__DOCUMENT PASSAGE__.
--------------------------------------------------
Conclusions and Recommendations
1. In 1999, the European Union introduced a Directive
requiring all member states to reduce the amount of biodegradable
municipal waste sent to landfill. The Department has responsibility
for ensuring that England diverts sufficient waste from landfill
to enable the UK to meet its target under this Directive of sending
less than 10.2 million tonnes of waste to landfill a year by 2020.
Local authorities have statutory responsibility for disposing
of their municipal waste. The Department established a programme
in 2006 to encourage the development of local authority waste
infrastructure by providing support, guidance and funding to local
authorities undertaking waste projects through PFI contracts.
The Department part-funds local PFI projects through this programme.
Local authorities are the signatories to the PFI contracts and
are responsible for ensuring that their waste contracts represent
value for money. The Department contracts staff from an organisation,
Local Partnerships, to provide the technical support to local
authorities. The Department, which oversees the allocation of
funds and scrutinises local authorities' plans, has allocated
£1.7 billion of PFI credits to 28 local authorities under
the programme. Our inquiry focused on the Department's support
to three PFI waste projects run by Norfolk County Council, Surrey
County Council and a joint project managed by Herefordshire Council
and Worcestershire County Council.
2. The Department's support of PFI to build
waste management infrastructure may result in long term contracts
that are too inflexible for a sector where technology is continually
evolving and the amount of waste produced can be hard to predict.
The Department's approach incentivises the use of PFI to construct
waste management assets over other options for reducing the amount
of waste sent to landfill. While the Department has told local
authorities that there are alternatives to PFI contracts for constructing
waste management infrastructure, such as selling the waste, it
has more work to do to improve local authorities' contracting
capability, especially for PFI projects. PFI contracts typically
last 25-30 years and may be inappropriate for the waste sector
where technology is continually evolving and the amount of waste
that will be produced in the future can be hard to predict. For
example, the Department conceded that future waste infrastructure
will need to generate both electricity and heat to be environmentally
sensible, rather than just generating electricity as some older
plants do. Moreover, domestic recycling rates are higher now than
was predicted when some of the older projects were approved.
--------------------------------------------------
__WHAT IS ASKED__.
(1) Repeat the span of the document passage whose first words are "Local authorities are" and whose last words are "Worcestershire County Council.".
(2) Extend the document passage, starting right after its last sentence.

__DATA SHOWN__.
--------------------------------------------------
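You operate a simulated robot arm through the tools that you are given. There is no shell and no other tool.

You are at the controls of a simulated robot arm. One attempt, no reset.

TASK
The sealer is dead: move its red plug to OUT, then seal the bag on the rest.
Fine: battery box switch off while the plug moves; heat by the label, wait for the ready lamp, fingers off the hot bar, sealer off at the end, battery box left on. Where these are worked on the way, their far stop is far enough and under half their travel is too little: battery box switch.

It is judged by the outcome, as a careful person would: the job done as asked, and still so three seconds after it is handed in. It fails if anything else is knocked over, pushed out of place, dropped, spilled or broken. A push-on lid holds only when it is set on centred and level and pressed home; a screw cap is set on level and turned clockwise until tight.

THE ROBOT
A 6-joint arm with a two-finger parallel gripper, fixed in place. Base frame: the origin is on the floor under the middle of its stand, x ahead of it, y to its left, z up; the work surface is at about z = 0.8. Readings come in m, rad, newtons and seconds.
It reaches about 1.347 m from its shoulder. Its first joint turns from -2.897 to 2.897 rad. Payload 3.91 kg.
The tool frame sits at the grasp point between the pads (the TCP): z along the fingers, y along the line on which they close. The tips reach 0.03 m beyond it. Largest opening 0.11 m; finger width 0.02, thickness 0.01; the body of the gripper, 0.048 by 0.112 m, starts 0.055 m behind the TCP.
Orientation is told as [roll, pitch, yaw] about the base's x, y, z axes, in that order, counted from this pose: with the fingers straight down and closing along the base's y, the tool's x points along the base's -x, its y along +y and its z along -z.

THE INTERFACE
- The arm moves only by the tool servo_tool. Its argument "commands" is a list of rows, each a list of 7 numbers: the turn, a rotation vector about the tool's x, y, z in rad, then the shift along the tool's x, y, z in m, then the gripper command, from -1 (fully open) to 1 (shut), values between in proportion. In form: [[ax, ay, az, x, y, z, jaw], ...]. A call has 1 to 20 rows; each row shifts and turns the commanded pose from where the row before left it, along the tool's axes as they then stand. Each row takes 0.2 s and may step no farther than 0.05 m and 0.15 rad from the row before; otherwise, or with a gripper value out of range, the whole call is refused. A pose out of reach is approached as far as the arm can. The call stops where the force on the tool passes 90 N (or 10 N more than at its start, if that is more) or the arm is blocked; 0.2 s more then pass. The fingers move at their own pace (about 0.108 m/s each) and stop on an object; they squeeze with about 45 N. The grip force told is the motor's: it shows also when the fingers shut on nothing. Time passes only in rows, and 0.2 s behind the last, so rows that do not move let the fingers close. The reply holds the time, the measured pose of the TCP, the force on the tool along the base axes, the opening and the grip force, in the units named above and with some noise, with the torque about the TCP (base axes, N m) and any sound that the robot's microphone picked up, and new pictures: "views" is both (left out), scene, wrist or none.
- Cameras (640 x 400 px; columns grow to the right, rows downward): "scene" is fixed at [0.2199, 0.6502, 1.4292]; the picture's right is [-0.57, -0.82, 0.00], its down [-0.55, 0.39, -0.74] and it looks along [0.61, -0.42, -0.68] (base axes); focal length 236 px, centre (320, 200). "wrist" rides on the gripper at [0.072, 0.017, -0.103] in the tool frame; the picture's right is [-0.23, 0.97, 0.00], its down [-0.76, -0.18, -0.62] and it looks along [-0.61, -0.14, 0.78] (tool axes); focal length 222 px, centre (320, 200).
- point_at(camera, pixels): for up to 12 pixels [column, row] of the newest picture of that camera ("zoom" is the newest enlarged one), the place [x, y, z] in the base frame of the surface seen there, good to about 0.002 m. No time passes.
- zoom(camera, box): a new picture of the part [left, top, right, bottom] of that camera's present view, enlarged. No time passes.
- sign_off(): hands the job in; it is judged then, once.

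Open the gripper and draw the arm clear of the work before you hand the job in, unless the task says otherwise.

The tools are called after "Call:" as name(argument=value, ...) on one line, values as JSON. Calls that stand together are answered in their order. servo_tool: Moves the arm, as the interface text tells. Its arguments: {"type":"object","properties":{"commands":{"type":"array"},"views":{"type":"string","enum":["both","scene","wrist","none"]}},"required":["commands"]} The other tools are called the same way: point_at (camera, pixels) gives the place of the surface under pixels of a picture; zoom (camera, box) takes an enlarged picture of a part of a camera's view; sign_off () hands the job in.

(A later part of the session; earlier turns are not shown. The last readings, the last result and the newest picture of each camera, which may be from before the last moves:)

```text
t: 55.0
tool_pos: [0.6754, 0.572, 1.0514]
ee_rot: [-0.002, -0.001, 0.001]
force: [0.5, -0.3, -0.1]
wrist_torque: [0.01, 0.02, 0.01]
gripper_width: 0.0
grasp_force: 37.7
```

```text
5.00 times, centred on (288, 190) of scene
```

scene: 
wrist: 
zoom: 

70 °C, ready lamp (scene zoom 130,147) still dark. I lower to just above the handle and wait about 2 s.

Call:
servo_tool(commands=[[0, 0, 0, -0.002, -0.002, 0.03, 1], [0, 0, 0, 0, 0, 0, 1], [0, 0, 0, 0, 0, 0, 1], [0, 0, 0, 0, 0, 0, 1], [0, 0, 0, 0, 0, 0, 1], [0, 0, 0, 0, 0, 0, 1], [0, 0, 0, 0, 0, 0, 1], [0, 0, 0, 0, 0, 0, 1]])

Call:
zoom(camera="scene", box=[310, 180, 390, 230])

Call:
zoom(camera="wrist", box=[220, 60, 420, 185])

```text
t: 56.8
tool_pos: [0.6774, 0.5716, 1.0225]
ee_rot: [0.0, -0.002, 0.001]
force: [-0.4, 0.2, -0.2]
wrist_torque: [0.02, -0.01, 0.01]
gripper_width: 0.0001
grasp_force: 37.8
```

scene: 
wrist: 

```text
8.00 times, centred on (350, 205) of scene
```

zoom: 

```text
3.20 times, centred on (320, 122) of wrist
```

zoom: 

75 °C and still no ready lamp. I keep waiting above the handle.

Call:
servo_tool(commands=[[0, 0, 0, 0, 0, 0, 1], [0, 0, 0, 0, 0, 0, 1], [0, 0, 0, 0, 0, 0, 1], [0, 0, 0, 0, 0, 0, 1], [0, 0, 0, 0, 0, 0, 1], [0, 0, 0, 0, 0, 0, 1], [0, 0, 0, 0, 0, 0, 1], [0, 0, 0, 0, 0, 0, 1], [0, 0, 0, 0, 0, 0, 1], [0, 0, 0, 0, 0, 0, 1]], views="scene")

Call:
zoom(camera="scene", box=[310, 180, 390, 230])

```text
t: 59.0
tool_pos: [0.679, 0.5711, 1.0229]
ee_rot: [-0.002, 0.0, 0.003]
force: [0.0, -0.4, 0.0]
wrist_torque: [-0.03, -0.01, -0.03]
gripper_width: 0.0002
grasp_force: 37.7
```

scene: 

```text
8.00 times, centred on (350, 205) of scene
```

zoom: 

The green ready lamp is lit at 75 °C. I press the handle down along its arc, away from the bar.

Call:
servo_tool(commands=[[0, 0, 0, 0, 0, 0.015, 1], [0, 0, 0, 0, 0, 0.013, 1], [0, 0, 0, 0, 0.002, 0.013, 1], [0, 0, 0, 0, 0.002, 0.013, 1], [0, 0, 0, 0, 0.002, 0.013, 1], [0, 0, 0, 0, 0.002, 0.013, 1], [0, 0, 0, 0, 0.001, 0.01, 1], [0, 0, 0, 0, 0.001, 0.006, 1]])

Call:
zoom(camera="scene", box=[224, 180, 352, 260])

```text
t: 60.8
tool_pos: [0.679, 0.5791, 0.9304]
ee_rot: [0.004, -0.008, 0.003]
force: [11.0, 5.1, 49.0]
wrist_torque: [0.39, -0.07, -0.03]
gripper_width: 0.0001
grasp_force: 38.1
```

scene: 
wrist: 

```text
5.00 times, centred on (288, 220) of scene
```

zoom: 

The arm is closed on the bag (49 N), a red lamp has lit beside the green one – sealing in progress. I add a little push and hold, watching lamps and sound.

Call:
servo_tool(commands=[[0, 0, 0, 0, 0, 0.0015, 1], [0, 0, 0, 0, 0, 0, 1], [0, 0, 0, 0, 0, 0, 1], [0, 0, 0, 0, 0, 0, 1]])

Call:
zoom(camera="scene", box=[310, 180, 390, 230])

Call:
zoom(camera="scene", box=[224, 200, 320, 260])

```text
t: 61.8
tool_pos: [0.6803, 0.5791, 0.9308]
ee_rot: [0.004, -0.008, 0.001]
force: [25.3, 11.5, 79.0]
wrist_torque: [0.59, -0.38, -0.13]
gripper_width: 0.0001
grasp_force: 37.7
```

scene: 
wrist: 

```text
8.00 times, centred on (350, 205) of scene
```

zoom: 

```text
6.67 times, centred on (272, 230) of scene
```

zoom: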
--------------------------------------------------
__ANSWERS FOR THIS EXERCISE__.
(1)
Local authorities are the signatories to the PFI contracts and
are responsible for ensuring that their waste contracts represent
value for money. The Department contracts staff from an organisation,
Local Partnerships, to provide the technical support to local
authorities. The Department, which oversees the allocation of
funds and scrutinises local authorities' plans, has allocated
£1.7 billion of PFI credits to 28 local authorities under
the programme. Our inquiry focused on the Department's support
to three PFI waste projects run by Norfolk County Council, Surrey
County Council and a joint project managed by Herefordshire Council
and Worcestershire County Council.

(2)
Recommendation:
The Department should consider including other
forms of support to help local authorities to manage their waste
in ways that are flexible enough to deal with changes in technology
and waste levels to ensure local authorities are not locked into
projects that provide more capacity than is required and are very
expensive.
3. The funding agreements for the early PFI
waste deals were poorly drafted and too lax as they require payments
to be made even though some of the key assets planned have not
been built. The Department's predecessor, the Department for
Environment, Transport and the Regions, signed funding agreements
with Surrey and with Herefordshire and Worcestershire councils
for waste projects in 1998 and 1999. Under these agreements, central
government started paying grants to the local authorities as soon
as the contractors began to deliver waste management services
rather than waste management assets. The supporting PFI contracts
signed by the local authorities did not require all of the expected
assets to be constructed, resulting in the Department having paid
£213.5 million in grants to the councils over the last 15
years even though the main waste assets have not yet been built.
The Department maintains that later funding agreements are more
robust.
Recommendation: The Department has more
work to do to improve local authorities' contracting capability, especially for
PFI projects. It needs to be much clearer about the outputs and
outcomes it requires when funding future waste projects and ensure
that it only pays for what is delivered.
4. The Department waited far too long before
renegotiating its funding agreements with Surrey and with Herefordshire
and Worcestershire Councils. Since taking over responsibility
for overseeing these PFI grants in 2001, the Department continued
to allow payments to be made to Surrey and to Herefordshire and
Worcestershire councils even though key infrastructure had not
been built. The Department only altered its funding agreements
with these councils in 2013 when the Department negotiated a £30
million reduction in its payments to Herefordshire and Worcestershire
Councils, and a change in the timing of its payments to Surrey
County Council.
Recommendation: The Department should act
with far greater urgency when it has concerns about a project's
progress.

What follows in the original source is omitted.